━━ DATA EXTRACT ━━

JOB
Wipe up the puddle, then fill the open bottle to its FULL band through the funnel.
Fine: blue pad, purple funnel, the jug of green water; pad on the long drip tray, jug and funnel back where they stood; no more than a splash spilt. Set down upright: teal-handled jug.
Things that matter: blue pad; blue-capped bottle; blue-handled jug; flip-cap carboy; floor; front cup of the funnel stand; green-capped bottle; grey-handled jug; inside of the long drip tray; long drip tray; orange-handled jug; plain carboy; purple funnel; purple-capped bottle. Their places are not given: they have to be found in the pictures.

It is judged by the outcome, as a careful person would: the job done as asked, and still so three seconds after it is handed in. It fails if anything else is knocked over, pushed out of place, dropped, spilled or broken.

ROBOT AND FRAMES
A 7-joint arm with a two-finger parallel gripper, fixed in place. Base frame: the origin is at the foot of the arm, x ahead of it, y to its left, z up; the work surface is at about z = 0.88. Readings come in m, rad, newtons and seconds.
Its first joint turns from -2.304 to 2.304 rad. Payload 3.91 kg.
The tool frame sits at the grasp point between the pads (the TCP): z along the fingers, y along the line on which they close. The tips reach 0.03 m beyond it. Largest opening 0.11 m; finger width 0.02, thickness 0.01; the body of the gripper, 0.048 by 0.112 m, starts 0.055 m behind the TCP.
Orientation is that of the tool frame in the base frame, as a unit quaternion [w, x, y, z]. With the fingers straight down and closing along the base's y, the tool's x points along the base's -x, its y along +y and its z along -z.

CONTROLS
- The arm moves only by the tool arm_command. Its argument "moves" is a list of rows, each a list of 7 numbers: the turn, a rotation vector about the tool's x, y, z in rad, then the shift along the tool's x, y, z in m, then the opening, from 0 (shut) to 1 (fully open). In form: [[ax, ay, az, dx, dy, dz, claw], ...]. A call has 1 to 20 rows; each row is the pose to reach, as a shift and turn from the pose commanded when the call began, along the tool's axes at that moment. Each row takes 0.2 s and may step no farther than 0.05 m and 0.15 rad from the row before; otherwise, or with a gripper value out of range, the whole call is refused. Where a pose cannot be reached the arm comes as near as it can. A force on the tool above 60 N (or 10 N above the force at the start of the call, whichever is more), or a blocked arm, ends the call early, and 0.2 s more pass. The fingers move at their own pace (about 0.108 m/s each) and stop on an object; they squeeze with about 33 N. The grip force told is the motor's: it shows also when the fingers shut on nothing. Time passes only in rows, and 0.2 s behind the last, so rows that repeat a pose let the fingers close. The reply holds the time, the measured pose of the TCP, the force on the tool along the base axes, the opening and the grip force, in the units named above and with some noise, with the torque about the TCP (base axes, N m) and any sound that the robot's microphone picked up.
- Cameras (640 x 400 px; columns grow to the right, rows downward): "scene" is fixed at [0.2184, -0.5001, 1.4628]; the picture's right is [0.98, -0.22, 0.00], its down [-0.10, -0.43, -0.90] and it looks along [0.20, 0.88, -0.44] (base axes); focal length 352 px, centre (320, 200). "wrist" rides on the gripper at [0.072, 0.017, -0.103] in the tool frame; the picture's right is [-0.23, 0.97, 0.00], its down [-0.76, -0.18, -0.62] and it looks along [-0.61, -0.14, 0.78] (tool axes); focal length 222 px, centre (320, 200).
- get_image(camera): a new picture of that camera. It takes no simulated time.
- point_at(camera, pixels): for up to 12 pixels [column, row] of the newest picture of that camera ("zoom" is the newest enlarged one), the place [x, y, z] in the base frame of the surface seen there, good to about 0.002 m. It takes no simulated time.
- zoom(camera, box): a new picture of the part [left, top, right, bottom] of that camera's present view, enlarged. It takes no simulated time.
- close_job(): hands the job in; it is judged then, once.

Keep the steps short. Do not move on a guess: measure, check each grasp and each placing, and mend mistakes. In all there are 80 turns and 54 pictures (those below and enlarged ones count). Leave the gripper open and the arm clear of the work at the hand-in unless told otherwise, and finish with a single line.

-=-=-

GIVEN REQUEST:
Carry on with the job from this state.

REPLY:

━━━

GIVEN REQUEST:
Please transcribe, exactly and with nothing added, the lines from the first line of the material above through the line that contains "Fine: blue pad, purple". Give them as a numbered list, with blank lines left out.

REPLY:
1. JOB
2. Wipe up the puddle, then fill the open bottle to its FULL band through the funnel.
3. Fine: blue pad, purple funnel, the jug of green water; pad on the long drip tray, jug and funnel back where they stood; no more than a splash spilt. Set down upright: teal-handled jug.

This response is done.